Adass Synagogue on fire in Melbourne (screenshot YouTube Sky News)

We’re getting used to the idea of it being an upside-down world in these days of ever-increasing woke madness. But the shocking news of a synagogue being set on fire in Australia takes things to a new low.

The image of a burning synagogue sets off inevitable flashbacks to the scenes in Germany and Austria in 1938 that sparked the darkest moments of modern history. For that Kristallnacht (Night of the Broken Glass) pogrom saw more than 250 Jewish houses of worship burnt to the ground.

But this was in Melbourne, in the heart of the supposedly civilized new world that welcomed Jewish survivors of the Holocaust in the aftermath of World War II.

Though I’m 12,000 miles away on the other side of the globe, and 2,500 miles from Israel, suffering daily onslaughts on their sovereignty, I have felt greatly distressed and battle-weary from constant efforts to alert my fellow Christians to the grave dangers we are all facing, only for the warnings to seemingly fall on deaf ears as we descend into deepening darkness.

Australia’s Jewish community were apparently not surprised by the outrage in view of the huge spike in antisemitism over there, as here, since the October 7th massacre 14 months ago. Even one of the world’s most prestigious places of learning, Oxford University, has reportedly become a hotbed of antisemitism where students have accused Israel of genocide.

The irony of the Melbourne attack is that the synagogue targeted is Ultra-Orthodox and a-political to the extent that they don’t even recognize the State of Israel. But it exposes the ignorance of students and the rest of the left-wing rent-a-mob who have little or no idea of the background to the Middle East conflict, or of Israel’s legal claim to their land for that matter.

Synagogue before fire (Sky News)

Thankfully, no-one was killed, though two people were injured and one of Australia’s busiest synagogues was left in ruins. But the pain goes much deeper as God’s chosen people are once more singled out with murderous intent.

The Hamas and Hezbollah terror groups have committed themselves – like Hitler did – to the extermination of Jewish people. It’s in their charter! And yet it’s Israel that is being accused of genocide. You couldn’t make this up.

As for some of our students, the Bible asks: “Has not God made foolish the wisdom of the world?” And as many protestors are busy shaking their fists at God, we are reminded that our (gospel) message is not about “the wisdom of this age or of the rulers of this age, who are coming to nothing” (1 Corinthians 1:20 & 2:6).

But I am heartened to see that woke nonsense is beginning to unravel as the so-called Rainbow Laces of the LGBT+ campaign group Stonewall come undone. After football chiefs pressured players into wearing armbands identifying with this ideology, the Crystal Palace captain – a born-again Christian – wrote ‘I love Jesus’ over his and was promptly reprimanded.

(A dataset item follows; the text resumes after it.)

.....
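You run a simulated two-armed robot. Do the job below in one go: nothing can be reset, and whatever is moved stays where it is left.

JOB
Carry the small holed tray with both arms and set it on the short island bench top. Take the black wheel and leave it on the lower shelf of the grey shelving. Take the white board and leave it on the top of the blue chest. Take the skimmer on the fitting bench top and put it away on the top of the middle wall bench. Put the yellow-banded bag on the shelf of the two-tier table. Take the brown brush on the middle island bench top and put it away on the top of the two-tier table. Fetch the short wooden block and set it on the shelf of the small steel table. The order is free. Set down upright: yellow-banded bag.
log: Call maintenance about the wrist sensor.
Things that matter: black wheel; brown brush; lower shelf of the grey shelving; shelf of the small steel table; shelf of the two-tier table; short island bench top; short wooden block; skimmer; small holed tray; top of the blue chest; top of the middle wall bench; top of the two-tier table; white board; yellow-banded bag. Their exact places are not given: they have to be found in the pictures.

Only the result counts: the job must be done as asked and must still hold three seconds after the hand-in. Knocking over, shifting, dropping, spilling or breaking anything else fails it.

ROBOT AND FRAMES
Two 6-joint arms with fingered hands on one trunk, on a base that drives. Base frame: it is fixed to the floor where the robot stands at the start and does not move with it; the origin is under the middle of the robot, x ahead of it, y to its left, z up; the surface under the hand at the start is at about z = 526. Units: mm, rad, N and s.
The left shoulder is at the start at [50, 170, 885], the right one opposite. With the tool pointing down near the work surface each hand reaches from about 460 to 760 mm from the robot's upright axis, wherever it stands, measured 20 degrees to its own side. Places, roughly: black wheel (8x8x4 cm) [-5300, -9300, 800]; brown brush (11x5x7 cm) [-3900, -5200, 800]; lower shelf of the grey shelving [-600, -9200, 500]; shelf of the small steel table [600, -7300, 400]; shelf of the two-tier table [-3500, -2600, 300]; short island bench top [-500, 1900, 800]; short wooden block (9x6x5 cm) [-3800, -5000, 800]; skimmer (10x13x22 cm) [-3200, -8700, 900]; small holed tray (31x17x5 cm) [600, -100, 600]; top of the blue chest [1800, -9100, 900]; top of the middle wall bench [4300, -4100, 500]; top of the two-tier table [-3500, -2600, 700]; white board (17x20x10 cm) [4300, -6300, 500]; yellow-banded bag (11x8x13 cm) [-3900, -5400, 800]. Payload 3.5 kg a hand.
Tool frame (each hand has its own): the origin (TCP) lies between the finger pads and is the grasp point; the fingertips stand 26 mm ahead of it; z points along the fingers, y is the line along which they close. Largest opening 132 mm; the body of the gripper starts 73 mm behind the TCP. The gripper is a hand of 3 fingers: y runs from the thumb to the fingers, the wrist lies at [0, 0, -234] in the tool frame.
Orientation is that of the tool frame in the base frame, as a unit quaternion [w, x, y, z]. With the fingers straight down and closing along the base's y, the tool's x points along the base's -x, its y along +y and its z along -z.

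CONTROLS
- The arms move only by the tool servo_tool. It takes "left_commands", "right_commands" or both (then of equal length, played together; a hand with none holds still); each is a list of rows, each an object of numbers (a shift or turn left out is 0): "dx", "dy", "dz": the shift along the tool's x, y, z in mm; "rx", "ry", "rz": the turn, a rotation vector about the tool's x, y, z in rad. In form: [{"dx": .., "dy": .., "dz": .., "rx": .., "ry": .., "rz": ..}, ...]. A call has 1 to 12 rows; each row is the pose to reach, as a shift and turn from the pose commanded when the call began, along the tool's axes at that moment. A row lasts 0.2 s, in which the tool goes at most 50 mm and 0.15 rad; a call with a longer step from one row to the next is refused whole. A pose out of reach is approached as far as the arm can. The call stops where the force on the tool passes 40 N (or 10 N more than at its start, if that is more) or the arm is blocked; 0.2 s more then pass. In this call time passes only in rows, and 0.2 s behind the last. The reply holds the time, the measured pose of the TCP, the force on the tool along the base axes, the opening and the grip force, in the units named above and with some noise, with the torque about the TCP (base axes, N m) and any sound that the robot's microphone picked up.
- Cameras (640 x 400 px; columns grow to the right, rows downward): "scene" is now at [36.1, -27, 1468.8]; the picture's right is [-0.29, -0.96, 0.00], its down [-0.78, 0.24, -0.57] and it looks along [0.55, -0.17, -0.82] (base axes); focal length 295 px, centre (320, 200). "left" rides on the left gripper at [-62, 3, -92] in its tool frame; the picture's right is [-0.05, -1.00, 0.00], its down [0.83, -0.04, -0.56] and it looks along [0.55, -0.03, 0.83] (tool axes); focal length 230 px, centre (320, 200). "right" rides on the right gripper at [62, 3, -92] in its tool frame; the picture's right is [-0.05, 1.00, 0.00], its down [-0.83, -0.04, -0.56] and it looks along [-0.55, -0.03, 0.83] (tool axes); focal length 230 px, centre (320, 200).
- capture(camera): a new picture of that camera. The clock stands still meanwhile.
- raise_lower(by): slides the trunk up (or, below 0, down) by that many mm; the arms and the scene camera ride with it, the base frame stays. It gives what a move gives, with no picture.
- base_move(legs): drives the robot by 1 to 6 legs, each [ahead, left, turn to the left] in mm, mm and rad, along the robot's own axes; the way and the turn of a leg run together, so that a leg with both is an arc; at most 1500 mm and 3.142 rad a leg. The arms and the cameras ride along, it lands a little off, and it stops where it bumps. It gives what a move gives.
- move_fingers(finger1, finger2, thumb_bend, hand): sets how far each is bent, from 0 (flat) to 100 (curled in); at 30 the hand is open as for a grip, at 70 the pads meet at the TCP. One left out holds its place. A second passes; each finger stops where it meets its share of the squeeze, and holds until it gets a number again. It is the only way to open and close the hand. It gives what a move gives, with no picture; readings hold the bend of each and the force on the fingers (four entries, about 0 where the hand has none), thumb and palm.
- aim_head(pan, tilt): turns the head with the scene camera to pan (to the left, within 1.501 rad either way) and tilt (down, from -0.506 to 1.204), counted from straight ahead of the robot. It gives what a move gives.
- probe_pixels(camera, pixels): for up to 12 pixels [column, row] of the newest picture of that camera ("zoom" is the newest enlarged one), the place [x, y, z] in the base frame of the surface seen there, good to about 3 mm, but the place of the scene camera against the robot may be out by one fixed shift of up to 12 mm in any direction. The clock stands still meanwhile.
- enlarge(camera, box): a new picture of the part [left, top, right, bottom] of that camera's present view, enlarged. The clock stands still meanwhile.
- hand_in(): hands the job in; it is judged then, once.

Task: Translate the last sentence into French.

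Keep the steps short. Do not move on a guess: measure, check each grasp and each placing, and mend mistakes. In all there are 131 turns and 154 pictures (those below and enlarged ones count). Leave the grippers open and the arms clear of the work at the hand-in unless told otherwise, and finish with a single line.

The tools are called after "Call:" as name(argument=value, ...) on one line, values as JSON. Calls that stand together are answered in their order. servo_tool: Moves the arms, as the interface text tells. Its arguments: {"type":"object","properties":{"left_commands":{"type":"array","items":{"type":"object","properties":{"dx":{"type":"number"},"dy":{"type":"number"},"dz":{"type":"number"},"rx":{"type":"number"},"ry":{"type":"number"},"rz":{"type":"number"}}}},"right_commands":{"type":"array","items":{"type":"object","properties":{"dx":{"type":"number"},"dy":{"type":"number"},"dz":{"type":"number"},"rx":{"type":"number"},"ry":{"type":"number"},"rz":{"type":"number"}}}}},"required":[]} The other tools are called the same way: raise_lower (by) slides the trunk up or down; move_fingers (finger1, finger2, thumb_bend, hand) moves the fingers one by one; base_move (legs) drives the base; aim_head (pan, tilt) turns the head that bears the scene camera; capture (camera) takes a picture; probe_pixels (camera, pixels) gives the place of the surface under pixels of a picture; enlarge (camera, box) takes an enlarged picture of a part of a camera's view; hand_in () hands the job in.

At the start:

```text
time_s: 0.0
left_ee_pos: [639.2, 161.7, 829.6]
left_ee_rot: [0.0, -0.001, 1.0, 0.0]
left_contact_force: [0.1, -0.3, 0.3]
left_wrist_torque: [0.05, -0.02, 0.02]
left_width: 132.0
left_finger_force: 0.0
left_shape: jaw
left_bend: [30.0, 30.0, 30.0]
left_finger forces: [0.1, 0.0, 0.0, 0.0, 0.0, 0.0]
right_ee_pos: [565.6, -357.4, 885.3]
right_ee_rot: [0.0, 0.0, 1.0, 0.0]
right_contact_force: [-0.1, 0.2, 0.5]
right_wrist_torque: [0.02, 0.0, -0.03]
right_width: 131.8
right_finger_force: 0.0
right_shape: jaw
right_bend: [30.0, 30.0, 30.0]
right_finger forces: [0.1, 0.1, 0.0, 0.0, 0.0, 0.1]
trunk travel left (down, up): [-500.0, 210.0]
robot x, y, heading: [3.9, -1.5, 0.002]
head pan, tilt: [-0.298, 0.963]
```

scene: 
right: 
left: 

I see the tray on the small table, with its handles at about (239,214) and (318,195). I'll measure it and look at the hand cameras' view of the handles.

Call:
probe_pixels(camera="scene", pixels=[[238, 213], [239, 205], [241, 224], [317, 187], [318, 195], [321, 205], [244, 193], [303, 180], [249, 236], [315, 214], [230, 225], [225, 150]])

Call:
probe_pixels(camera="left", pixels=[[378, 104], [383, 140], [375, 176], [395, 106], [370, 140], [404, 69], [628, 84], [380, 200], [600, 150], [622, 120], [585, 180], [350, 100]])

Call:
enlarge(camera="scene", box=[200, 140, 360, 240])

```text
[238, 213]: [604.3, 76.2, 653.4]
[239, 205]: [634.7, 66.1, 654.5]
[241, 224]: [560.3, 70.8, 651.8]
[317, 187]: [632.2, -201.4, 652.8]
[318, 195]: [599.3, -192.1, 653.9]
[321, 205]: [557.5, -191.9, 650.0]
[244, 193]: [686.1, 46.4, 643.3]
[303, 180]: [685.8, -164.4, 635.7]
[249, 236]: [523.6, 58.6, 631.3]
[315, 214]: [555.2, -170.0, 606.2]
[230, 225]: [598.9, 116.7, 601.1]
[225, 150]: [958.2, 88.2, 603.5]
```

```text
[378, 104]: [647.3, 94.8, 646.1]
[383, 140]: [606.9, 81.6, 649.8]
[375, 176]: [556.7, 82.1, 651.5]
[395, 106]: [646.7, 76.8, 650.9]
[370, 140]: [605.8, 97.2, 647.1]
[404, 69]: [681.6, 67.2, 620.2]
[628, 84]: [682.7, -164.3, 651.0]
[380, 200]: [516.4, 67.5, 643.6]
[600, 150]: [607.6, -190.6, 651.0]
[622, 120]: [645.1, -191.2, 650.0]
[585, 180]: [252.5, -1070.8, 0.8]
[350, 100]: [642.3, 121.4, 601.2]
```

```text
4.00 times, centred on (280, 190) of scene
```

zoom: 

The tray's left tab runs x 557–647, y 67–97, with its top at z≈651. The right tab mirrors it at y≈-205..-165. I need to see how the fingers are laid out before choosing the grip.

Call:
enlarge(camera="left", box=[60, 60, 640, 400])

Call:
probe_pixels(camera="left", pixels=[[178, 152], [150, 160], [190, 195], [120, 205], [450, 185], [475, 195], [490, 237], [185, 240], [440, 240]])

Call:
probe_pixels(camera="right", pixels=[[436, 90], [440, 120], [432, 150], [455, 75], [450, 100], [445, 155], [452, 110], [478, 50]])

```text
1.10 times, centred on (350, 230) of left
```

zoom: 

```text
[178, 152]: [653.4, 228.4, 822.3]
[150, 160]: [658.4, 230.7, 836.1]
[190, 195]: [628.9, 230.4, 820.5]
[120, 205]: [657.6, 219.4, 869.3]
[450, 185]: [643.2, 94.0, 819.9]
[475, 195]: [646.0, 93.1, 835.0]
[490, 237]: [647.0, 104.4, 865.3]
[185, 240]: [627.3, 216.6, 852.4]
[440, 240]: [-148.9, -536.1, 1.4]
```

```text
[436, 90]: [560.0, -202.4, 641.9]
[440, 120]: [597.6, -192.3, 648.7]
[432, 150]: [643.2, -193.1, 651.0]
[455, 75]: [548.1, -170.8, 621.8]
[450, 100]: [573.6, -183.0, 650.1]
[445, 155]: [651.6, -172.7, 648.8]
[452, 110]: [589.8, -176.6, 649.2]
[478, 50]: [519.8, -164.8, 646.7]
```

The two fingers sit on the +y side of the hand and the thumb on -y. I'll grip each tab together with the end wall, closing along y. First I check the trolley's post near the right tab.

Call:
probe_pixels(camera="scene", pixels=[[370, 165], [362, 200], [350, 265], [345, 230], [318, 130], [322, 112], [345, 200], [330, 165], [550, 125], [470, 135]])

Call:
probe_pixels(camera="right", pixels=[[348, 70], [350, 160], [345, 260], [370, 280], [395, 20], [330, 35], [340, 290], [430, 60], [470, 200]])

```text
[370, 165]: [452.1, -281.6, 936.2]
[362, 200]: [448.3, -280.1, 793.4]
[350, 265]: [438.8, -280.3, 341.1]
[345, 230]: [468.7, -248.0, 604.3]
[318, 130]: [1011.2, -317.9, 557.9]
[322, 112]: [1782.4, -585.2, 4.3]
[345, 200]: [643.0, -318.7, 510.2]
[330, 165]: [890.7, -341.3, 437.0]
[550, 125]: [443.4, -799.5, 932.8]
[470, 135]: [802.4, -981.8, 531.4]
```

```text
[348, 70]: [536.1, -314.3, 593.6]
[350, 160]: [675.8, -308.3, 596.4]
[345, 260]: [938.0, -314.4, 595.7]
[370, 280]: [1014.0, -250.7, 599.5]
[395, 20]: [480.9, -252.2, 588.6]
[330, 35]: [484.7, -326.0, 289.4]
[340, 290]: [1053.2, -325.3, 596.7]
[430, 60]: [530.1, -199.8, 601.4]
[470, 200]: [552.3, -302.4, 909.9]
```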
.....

He nonetheless chose to write ‘Jesus loves you’ when he played again shortly afterwards. But Muslim footballers refusing to wear such gear (good for them) did not face the same criticism.

All of which exposes the two-faced hypocrisy of a sporting hierarchy in thrall to the oil-rich Arab states. The truth is that Britain has become intimidated by aggressive Islam – unlike our Jewish friends in the Middle East, it has to be said. Thank the Lord for their courage, as they are not simply fighting for their own existence, but for Western civilization as a whole.

But with our supposedly even-handed law enforcement policies, antisemitic chants go largely unchecked while Jewish people feel increasingly abandoned.

Writing in the Australian Financial Review, Justin Amler referred to anti-Israel protests in Sydney “where the only person moved on by the police was a Jewish man accused of a ‘breach of the peace’ when he unfurled an Israeli flag…”¹

Yet another irony of such blatant antisemitism is that Australia was effectively founded – long before Captain Cook got there – by a Jewish Catholic Portuguese explorer, Pedro Fernandez de Quiros who, in dedicating his discovery to the Lord, called it the ‘Land of the Holy Spirit’.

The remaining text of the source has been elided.